Lehigh's victory was especially sweet for everyone who loves to hate on the Blue Devils. Future NBA star CJ McCollum's 30 points and six assists carried the Hawks.
5. (15) Florida Gulf Coast over (2) Georgetown, 2013 First Round
Florida Gulf Coast University was founded in 1997. 16 years later, the men's basketball team was slamming all over the sports' biggest stage in its tournament debut
The Eagles' fast paced game proved too much for the Hoyas, who won the Big East regular season title. FGCU then beat San Diego State to advance to the Sweet 16, where it fell to North Carolina.
Dunk City: Population one.
4. (11) George Mason over (1) Connecticut, 2006 Elite Eight
RELATED: March Madness' Greatest Cinderella Stories of All Time
George Mason's clock was thought to strike midnight against UConn. The Cinderella beat Michigan State, North Carolina, and Wichita State en route to a date with the 1-seed Huskies.
The Patriots clock held on for another 40 minutes. By a score of 86-84, the program reached its first Final Four and kept a riveting run alive for another game.
3. (11) VCU over (1) Kansas, 2011 Elite Eight
The team that put Shaka Smart on the map. The 33-year-old, second-year head coach propelled the Rams to upset wins over Georgetown, Purdue, and Florida State to meet top-seed Kansas with a trip to the Final Four on the line.
Behind Jamie Skeen's 26 points and 10 rebounds, VCU knocked off Kansas by 10 and Cinderella kept rolling.

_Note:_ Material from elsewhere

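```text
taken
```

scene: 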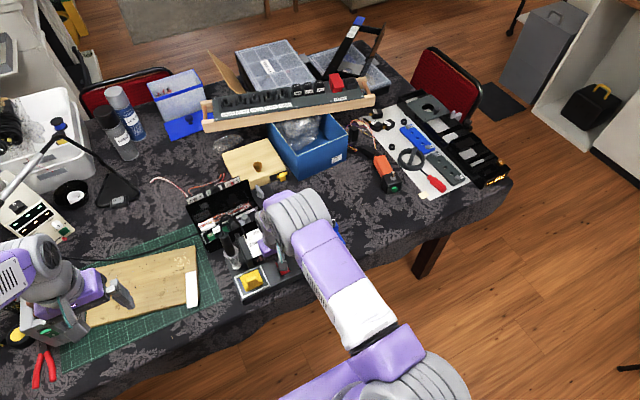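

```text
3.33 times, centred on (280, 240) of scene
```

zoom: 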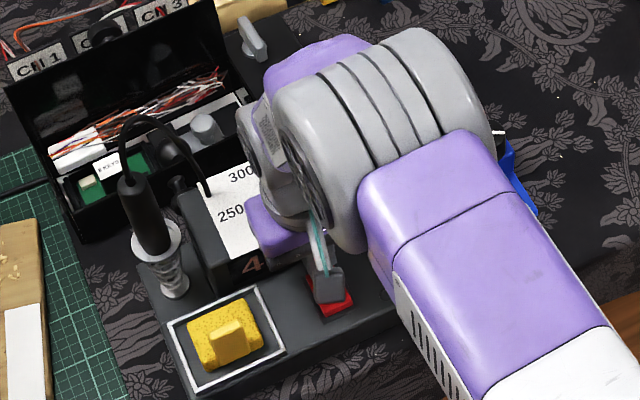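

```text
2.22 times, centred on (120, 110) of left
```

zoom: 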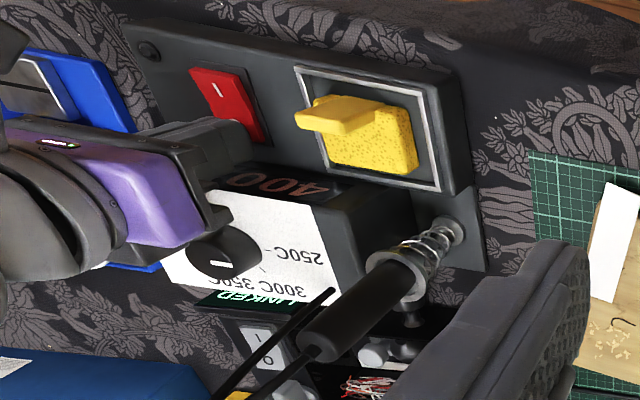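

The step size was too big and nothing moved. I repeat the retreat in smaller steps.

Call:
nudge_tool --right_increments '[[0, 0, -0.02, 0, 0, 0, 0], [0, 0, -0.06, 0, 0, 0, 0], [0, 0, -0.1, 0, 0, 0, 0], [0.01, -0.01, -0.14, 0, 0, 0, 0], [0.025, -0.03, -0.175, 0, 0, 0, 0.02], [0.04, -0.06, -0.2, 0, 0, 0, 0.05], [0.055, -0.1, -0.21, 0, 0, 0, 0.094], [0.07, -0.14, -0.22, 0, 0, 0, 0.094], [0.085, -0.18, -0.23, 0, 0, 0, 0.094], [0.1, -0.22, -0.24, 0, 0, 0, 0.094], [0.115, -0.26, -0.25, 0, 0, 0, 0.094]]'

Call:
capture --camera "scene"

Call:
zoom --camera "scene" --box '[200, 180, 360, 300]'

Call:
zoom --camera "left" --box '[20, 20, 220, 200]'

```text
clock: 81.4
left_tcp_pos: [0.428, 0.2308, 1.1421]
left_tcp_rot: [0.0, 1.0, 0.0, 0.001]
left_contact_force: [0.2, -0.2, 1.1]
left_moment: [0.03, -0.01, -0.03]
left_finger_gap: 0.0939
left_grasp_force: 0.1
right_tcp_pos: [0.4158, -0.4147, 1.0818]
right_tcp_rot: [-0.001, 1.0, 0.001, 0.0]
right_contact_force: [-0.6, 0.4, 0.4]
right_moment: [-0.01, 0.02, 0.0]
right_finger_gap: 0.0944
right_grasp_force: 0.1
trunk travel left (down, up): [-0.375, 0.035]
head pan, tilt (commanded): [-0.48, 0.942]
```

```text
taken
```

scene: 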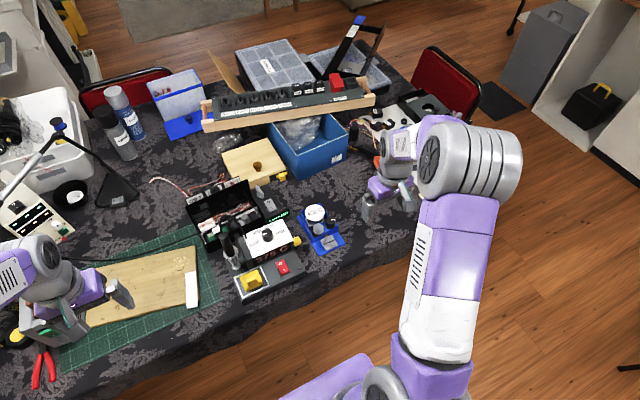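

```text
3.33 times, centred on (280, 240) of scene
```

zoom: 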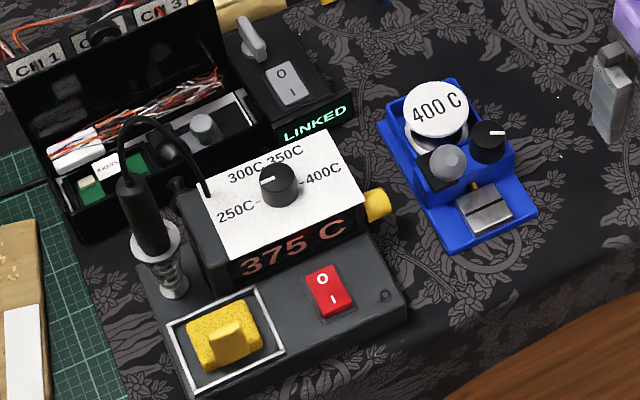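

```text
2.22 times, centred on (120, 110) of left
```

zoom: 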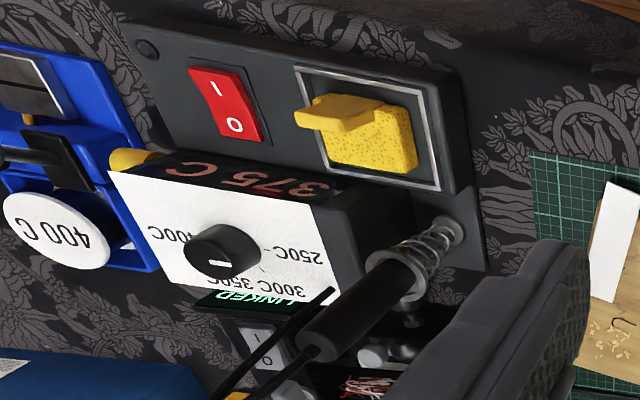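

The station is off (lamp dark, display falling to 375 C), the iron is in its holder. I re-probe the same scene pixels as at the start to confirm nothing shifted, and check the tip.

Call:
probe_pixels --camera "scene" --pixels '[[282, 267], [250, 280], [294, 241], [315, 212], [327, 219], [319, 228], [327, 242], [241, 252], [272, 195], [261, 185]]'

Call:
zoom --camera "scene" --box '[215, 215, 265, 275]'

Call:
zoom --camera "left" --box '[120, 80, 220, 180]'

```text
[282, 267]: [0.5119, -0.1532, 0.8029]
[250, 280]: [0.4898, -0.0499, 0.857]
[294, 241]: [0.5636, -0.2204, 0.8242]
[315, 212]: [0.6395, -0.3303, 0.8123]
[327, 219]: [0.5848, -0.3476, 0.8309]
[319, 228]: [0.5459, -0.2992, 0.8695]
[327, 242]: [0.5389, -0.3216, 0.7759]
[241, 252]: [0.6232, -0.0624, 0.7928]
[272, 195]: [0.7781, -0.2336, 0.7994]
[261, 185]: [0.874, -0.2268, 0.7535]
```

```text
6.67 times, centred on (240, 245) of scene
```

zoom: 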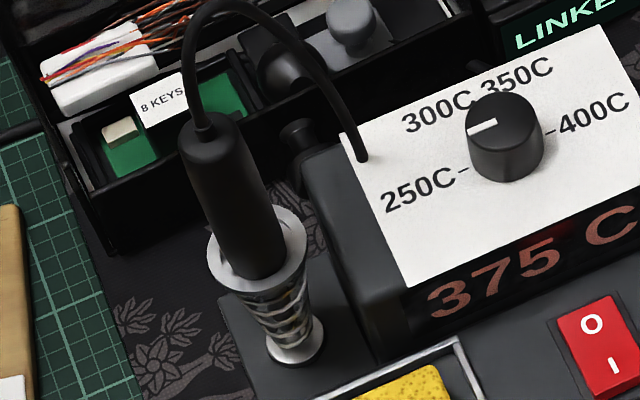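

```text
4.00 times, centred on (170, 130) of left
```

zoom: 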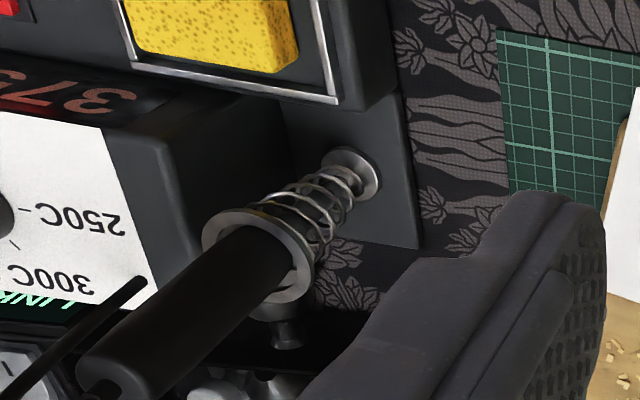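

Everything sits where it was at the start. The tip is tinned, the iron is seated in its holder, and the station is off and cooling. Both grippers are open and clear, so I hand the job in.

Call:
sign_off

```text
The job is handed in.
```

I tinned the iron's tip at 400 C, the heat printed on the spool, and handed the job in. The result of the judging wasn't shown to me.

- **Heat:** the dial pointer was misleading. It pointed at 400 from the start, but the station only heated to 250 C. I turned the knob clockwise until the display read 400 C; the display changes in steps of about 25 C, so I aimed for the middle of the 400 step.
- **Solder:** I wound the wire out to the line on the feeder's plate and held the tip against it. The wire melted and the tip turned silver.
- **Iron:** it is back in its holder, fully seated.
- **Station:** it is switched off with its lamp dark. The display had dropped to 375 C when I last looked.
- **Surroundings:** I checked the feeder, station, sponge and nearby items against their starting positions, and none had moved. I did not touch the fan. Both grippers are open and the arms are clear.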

2. (8) Villanova over (1) Georgetown, 1985 National Championship
The bigger the stakes, the bigger the upset. Patrick Ewing and Georgetown were a force to be reckoned with in the mid-1980s, making the national championship game in 1982 and winning it in 1984. In the way of a second straight national title stood Big East rival Villanova.
The Hoyas defeated the Wildcats twice in the regular season. In the third matchup, It was Nova's familiarity with its conference foe that led to its victory. The team shot an incredible 78.6 percent from the field and made all of but one of its 10 shots in the second half.
Yes, a team won the title by only taking 10 shots in a half.
1. (16) UMBC over (1) Virginia, 2018 first round
We were all waiting for it. Every year, we wondered if this was the time a 1-seed would fall to a 16-seed.
That year was 2018.
Virginia came into the tourney as the ACC's regular season and tournament champions. There were realistic expectations to capture the program's first national championship.
The Cavaliers then met the University of Maryland, Baltimore County Retrievers, who made the big dance on a buzzer beater in the America East tournament. The two went into halftime tied, and UMBC prevailed by a final score of 74-54 to give us the first and only 16 over 1 in March Madness history.
#RetrieverBeliever
Honorable mentions: (15) Santa Clara over (2) Arizona, 1993 first round; (14) Cleveland State over (3) Indiana, 1986 first round; (15) Hampton over (2) Iowa State, 2001 first round; (14) Mercer over (3) Duke, 2014 first round; (13) Princeton over (4) UCLA, 1996 first round; (1) Wisconsin over (1) Kentucky, 2015 Final Four, (16) Fairleigh Dickinson over (1) Purdue, 2023 first round, (15) Saint Peter's over (2) Kentucky, 2022 first round.